▶ **Exercise description**
Copy exactly the lines from the one containing "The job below" through the one containing "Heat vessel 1", both included, and nothing else. Set them in a Markdown table: Place counts from 1, Line content holds the line, and blank lines are dropped.

▶ **Data for this exercise**
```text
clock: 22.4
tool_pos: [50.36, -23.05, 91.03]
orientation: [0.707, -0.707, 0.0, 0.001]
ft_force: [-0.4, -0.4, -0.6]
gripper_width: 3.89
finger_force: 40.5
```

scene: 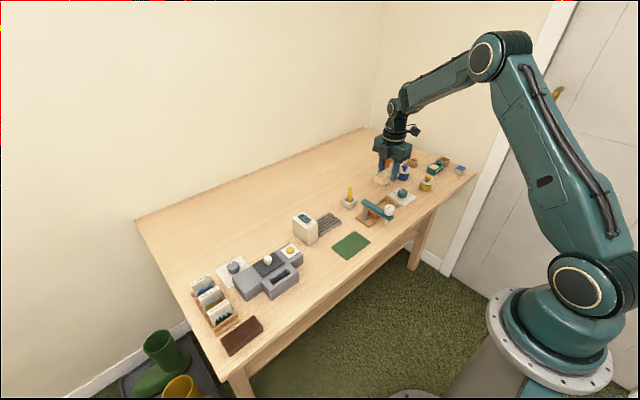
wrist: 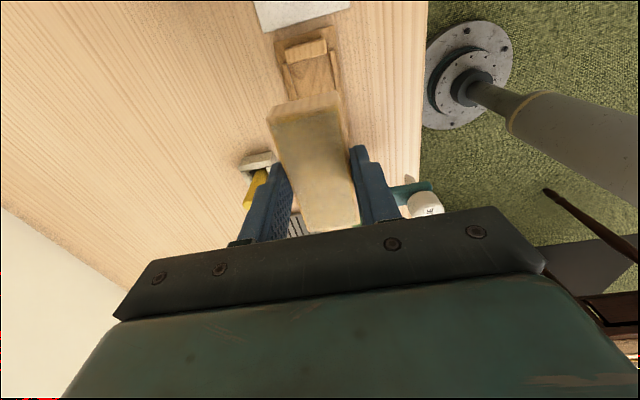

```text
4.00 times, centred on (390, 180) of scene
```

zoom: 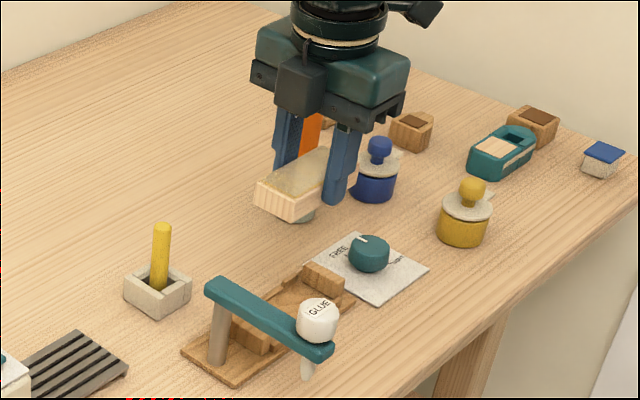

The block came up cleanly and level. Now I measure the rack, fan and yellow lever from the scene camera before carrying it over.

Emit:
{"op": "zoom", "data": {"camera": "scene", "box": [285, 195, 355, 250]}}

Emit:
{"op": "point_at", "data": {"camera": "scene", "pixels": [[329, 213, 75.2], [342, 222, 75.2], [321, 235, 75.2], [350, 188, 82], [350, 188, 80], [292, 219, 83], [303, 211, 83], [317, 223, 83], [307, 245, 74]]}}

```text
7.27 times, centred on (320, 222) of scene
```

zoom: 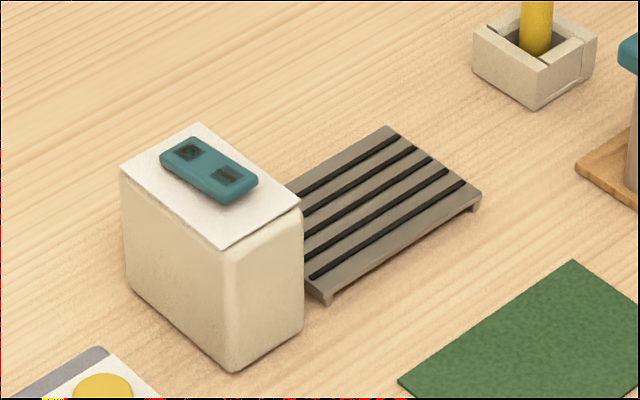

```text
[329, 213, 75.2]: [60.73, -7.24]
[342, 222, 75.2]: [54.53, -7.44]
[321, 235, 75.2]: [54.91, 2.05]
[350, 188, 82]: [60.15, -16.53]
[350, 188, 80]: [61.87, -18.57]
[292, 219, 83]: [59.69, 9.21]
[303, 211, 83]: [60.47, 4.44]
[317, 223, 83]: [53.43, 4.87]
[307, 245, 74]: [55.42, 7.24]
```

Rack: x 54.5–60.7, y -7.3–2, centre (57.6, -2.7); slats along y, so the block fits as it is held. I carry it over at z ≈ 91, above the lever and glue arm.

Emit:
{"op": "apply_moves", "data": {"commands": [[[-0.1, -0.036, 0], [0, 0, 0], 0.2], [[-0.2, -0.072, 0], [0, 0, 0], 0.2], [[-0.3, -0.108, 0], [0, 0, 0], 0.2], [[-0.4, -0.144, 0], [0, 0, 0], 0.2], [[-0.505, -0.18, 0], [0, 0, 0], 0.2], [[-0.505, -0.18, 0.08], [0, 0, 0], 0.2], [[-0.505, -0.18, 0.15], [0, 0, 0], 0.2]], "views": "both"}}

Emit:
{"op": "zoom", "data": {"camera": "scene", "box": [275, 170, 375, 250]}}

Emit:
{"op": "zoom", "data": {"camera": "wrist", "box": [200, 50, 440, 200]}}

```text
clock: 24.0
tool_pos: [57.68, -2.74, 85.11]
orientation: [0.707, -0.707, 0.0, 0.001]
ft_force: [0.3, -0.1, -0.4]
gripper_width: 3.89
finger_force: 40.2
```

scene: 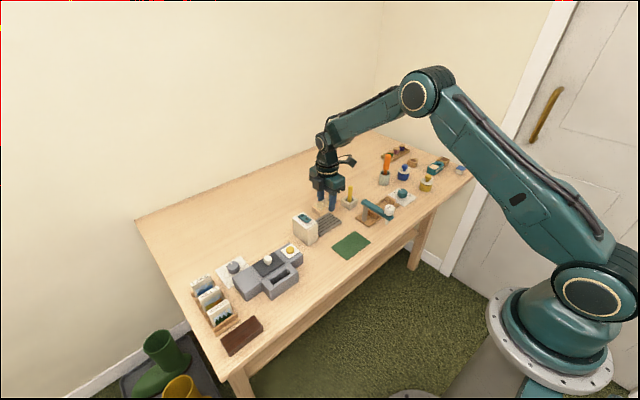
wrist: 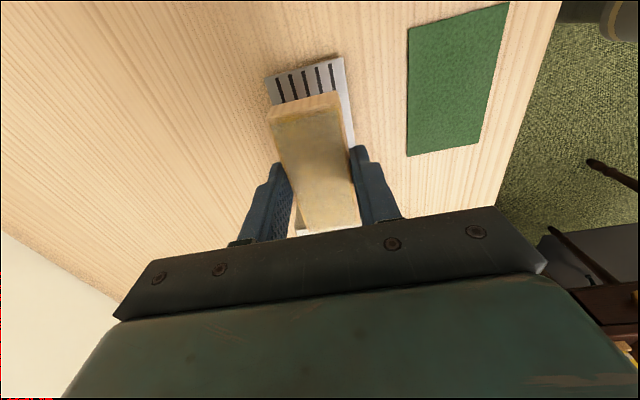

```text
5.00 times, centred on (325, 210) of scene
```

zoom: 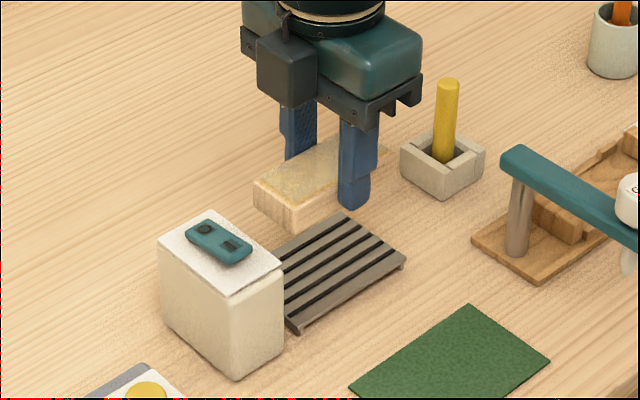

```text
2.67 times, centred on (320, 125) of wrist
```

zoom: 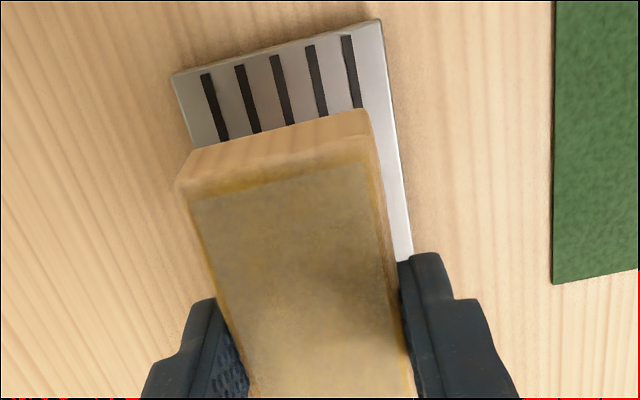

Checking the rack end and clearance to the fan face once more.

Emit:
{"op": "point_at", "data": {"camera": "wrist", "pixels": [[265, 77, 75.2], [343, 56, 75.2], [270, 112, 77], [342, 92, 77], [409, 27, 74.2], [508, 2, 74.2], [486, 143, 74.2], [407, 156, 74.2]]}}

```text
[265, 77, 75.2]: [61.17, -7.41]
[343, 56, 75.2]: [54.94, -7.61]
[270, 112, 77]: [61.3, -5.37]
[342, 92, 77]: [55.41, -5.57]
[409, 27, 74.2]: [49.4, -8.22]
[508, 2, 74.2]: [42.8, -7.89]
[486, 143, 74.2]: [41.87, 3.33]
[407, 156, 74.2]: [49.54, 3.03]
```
--
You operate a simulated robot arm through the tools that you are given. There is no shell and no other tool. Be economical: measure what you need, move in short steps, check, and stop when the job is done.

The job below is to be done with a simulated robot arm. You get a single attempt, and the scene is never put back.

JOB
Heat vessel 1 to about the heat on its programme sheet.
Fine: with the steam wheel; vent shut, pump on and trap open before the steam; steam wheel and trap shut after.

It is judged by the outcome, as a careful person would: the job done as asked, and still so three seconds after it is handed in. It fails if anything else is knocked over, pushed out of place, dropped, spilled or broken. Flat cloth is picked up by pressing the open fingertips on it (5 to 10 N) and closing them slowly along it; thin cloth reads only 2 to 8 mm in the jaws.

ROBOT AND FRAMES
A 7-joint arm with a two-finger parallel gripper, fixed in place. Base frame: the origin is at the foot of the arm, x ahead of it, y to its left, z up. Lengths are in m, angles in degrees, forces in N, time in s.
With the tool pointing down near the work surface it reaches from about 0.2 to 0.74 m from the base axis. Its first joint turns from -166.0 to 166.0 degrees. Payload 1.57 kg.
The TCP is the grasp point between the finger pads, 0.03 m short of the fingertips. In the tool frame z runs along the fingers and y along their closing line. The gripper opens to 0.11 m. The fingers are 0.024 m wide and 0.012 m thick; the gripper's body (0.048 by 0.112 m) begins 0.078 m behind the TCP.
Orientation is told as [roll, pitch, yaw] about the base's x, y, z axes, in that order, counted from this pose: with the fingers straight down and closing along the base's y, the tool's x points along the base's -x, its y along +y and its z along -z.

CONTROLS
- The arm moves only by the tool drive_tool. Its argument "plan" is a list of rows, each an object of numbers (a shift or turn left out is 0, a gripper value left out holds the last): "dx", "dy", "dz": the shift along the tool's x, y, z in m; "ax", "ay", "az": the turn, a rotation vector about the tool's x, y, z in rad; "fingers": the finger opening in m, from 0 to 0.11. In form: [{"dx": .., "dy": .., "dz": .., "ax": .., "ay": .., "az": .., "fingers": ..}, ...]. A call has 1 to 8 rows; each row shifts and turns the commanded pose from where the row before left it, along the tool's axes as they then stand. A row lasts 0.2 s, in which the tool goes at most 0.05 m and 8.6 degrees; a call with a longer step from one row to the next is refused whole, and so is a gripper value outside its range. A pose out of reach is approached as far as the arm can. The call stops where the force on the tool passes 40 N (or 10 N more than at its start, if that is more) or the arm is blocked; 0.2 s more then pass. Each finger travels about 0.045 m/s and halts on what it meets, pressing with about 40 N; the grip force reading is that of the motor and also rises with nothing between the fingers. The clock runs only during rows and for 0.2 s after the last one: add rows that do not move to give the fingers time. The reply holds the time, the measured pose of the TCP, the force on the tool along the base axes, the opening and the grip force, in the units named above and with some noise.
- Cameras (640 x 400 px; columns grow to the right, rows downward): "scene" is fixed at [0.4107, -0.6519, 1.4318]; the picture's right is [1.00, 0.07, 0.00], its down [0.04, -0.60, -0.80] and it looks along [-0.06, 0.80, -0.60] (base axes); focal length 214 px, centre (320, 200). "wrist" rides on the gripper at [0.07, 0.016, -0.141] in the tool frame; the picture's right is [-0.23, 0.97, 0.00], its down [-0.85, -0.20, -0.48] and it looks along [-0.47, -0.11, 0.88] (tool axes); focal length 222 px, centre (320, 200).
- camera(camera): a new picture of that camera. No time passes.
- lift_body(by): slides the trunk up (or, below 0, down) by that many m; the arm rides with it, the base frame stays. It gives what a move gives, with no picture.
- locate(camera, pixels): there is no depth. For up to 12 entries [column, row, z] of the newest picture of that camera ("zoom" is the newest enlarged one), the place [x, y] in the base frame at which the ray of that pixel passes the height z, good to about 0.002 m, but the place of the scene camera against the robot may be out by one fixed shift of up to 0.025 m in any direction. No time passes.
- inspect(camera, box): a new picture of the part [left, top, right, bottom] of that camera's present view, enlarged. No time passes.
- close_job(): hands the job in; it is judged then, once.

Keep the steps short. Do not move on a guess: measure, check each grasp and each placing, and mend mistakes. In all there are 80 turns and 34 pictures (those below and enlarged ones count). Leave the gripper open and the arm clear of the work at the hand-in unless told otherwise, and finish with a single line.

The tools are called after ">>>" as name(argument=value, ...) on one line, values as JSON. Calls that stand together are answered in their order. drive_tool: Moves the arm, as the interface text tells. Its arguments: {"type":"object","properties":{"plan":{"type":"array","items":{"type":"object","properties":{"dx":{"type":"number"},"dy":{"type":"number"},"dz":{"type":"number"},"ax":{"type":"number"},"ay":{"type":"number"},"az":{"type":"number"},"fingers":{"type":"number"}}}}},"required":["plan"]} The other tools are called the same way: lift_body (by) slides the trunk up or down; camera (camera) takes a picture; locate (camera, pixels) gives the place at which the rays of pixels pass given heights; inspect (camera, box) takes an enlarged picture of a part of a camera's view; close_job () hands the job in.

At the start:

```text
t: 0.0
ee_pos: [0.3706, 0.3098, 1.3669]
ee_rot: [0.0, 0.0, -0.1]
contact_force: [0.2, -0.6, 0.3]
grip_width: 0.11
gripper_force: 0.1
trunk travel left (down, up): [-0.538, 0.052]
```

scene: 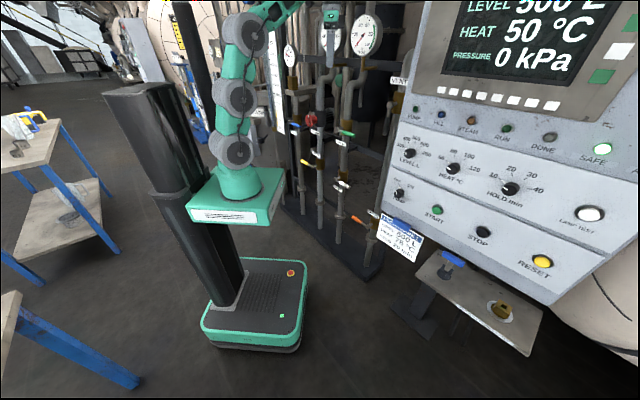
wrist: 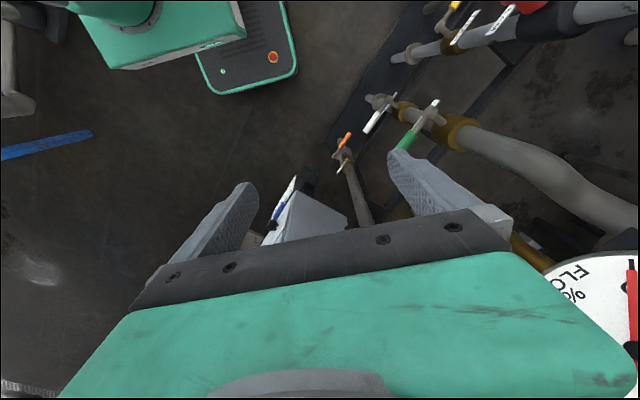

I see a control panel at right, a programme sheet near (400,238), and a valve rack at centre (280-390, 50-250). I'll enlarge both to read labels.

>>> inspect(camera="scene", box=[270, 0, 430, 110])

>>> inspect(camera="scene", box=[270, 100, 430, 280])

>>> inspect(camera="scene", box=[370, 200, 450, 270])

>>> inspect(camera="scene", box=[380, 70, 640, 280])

▶ **In response**
| Place | Line content |
|---|---|
| 1 | The job below is to be done with a simulated robot arm. You get a single attempt, and the scene is never put back. |
| 2 | JOB |
| 3 | Heat vessel 1 to about the heat on its programme sheet. |